From Habitat magazine - issue 33, lighting feature
A designer and a colour expert shed light on the most commonly overlooked decorating detail.
Any designer worth their salt will tell you that lighting is one of the most essential ingredients for a well decorated space — not the afterthought that many of us consider it. The right lighting has the power to completely transform the way a room feels, lift your spirits and make you more relaxed or productive.
However, because great lighting design isn't necessarily as obvious as other elements in a space, such as wall colours, furniture, flooring, window treatments and statement decorative accessories, it often gets forgotten about until everything else has been decided upon. By this point, the budget has usually been spent elsewhere and you can't afford to do it justice.
Interior designer Anna Major of Haus of Design says there are a number of reasons why it's crucial not to leave lighting to the end of the design process. "Lighting is an element that affects your senses, so to not value it highly in the building phase is a really common oversight. If the space feels dark and poorly lit, it will ultimately impact how you live in the space and how you enjoy being in it."
If lighting is an aspect that you don't feel confident planning for yourself, Anna stresses that it's especially important and worthwhile to make sure your electrician is good at planning and has a good understanding of what is out there in the marketplace. "And if you aren't sure that the electrician is quite understanding your vision, then it would be best to engage an interior designer to make sure your feature and task lighting are appropriately planned."
"While it's not impossible, it is definitely more difficult and expensive to make lighting changes once the house is lined," she says.
Another reason is that lighting plays a big role in how your chosen paint colours look. Even if your room is well lit by natural light, you can still run into some serious decorating challenges if you're not taking that lighting into consideration when you're picking out your paint colours."
For a lot of people, there is still the idea that using the same colour internally in all of the rooms will be the safe way to go," says Resene Colour Expert Carolyn Atkinson. "There is the expectation that if a colour looks perfect in one room it will be exactly the same in all rooms. But due to the directional aspect of natural light and its effect upon colour – yes, even true white – and how differently each direction makes a room feel, this generally isn't the case."
You can't always bend your natural lighting conditions to your will with your colour choices, either. To try and make dim or cool rooms look warm, sunny or inviting, Carolyn says it's common for homeowners to choose soft yellows or crisp clean whites."
However, in a south facing room, soft yellows can alter to a green or sour tone that doesn't achieve the desired effect, and the white can look grey and icy instead of fresh and bright. Resene Quarter Moonbeam is a good example of a yellow that can pick up a sour or green tone in easterly or southerly light." But under other lighting conditions, it can be fresh and fun.

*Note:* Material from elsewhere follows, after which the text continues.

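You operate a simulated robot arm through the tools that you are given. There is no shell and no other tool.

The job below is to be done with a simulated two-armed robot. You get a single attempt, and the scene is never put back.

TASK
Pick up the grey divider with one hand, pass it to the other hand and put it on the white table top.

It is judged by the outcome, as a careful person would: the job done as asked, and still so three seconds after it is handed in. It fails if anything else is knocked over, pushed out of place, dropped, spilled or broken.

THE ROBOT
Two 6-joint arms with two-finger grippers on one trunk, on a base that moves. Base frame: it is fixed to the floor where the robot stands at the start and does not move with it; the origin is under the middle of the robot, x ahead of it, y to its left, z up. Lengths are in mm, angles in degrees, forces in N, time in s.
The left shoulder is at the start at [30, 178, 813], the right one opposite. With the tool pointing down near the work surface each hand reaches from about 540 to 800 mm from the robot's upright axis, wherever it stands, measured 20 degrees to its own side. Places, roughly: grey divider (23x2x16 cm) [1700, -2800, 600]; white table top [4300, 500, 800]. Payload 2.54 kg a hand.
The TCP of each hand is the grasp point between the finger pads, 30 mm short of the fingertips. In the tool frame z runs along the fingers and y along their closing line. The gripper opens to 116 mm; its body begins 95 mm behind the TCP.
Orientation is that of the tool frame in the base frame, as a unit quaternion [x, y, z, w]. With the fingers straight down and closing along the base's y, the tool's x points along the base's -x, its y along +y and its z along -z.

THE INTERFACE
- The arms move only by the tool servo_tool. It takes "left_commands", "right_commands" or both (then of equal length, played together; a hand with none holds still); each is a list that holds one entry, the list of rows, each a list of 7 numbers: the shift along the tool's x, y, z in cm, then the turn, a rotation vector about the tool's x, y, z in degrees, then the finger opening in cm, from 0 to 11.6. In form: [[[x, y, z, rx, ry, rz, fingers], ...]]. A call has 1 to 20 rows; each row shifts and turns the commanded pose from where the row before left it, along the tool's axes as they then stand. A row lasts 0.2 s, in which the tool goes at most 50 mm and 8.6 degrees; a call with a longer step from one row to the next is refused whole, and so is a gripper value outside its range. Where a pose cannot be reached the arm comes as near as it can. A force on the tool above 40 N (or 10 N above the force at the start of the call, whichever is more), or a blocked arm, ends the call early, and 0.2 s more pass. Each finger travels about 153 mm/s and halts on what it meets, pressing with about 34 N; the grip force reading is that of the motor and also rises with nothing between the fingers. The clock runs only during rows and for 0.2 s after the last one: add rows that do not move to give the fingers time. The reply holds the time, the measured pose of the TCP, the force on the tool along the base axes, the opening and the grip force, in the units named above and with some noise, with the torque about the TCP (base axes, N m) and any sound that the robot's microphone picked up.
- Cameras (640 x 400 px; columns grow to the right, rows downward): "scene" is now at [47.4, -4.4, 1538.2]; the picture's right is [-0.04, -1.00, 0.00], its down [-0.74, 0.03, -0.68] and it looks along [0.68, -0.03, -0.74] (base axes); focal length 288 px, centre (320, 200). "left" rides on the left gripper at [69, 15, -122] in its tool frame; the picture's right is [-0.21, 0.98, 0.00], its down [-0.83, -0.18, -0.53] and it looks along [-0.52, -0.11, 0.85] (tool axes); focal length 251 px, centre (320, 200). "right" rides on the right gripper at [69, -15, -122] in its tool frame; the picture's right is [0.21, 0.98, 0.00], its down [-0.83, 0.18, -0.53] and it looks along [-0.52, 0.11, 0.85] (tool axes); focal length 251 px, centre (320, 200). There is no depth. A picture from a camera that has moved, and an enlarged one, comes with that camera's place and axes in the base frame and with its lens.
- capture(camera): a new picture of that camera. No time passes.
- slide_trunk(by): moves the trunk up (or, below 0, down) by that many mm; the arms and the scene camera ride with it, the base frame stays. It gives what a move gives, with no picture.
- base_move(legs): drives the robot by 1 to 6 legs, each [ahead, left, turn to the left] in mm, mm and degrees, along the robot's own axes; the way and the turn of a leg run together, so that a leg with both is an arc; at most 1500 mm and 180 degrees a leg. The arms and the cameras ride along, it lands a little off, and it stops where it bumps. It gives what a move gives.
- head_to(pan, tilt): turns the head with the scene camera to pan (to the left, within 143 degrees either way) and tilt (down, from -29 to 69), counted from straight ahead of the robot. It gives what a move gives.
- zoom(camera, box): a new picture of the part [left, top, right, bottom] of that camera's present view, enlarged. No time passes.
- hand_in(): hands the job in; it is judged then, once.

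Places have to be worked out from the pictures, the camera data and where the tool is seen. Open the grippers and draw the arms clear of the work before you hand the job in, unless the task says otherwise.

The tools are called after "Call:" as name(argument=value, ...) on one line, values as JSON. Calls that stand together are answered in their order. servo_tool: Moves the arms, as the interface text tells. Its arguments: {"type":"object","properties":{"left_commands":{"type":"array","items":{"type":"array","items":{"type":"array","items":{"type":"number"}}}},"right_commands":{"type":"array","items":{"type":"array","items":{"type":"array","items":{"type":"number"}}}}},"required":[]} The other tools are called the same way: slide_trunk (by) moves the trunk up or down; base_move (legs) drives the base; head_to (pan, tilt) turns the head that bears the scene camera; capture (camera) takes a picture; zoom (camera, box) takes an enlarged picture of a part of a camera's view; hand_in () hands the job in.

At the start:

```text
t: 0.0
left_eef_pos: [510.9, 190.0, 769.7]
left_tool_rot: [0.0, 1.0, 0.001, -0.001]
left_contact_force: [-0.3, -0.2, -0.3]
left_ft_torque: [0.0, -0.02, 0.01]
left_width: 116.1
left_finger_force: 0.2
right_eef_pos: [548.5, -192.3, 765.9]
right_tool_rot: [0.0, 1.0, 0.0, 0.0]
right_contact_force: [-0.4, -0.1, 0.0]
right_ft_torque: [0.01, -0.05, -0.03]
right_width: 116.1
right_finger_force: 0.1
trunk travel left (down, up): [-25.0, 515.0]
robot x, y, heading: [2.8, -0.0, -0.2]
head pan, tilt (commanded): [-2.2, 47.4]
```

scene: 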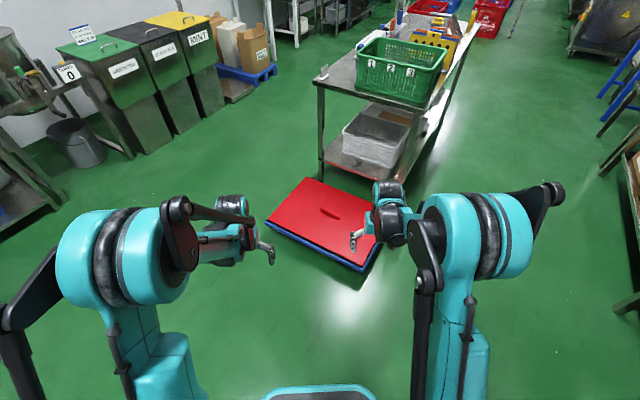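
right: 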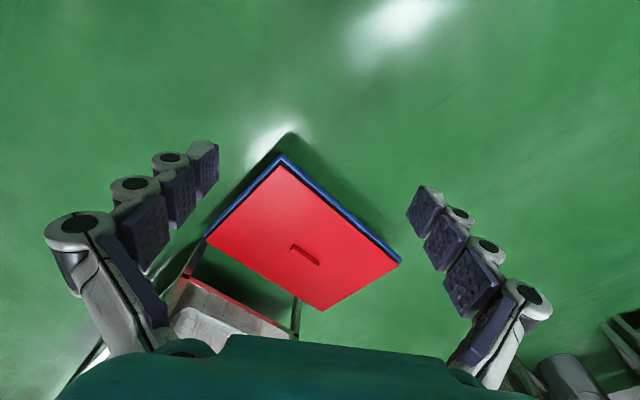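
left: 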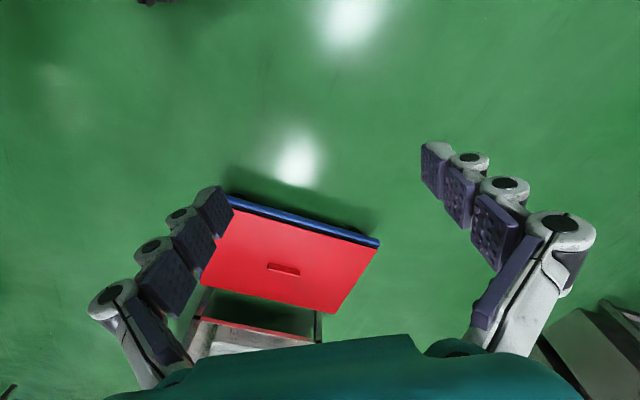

In the case of complex neutral colours, the underlying base tone like yellow ochre, brown umber or orange may suddenly take a warm, inviting beige or taupe tone and turn into something dirty, sludgy or moody. Too much low westerly sunlight can bring up the dirty tone while too little sun coming from the north can grey off the colour, because the light comes in from higher in the sky and makes shadows on the walls. Resene Bison Hide, for instance, is a gorgeous complex neutral, but it can look sludgy in light coming in from the south or west.
"Without careful testing of large swatches – which should be A2 size, at minimum – and watching how the predominant source of natural light works with or against the colour, there is the very real chance of it being a disappointment."
This is true also of paint on the exterior, says Carolyn. "I recently wrote to a homeowner who said that her exterior colour looked perfect except on the front of her house, which had a westerly aspect. She thought that some chemical reaction to the paint that she was using was the reason the pale cream she'd chosen looked peachy and her beige looked khaki. It can be difficult explaining that there is nothing wrong with the paint or the colour, but some people are surprised when they see just how much a hue can change in natural light."
There really are no shortcuts to finding the right colour. Bringing home Resene testpots to see the hue in situ is the only way to go."
While natural sources are one component, the artificial lighting that will be in your space is another factor entirely, so it's highly recommended that you have your electrical plan in place before making the final call on colour."
Paint colours are far more adaptable than lighting colours," says Anna, "so I would definitely approach it that way around.
"The advantages to picking the lighting first is that you can factor in practicalities. Doing it this way means that you need to be considered about your paint choices, but you'll have a huge wall of options at your Resene ColorShop to choose from to get that right."
If you do need to select your paint before your lighting, Anna suggests heading to your local lighting showroom with your paint samples. "They can demonstrate some good examples of different lighting tones to see how they affect your paint selections."
Use mirrors to help reflect more light back into spaces that are painted in dark hues.
Different spaces call for different lighting, and that can vary greatly between the places in your home where you get ready, where you revel and where you relax. Unless the room you're lighting is a literal closet, you're going to need more than one source of artificial lighting in it.
It's best to take a layered approach to illumination, starting with your ambient overhead lighting then mixing in more directional and specific accent and task lighting. "That way the space will mould to your requirements at different times of the day," says Anna.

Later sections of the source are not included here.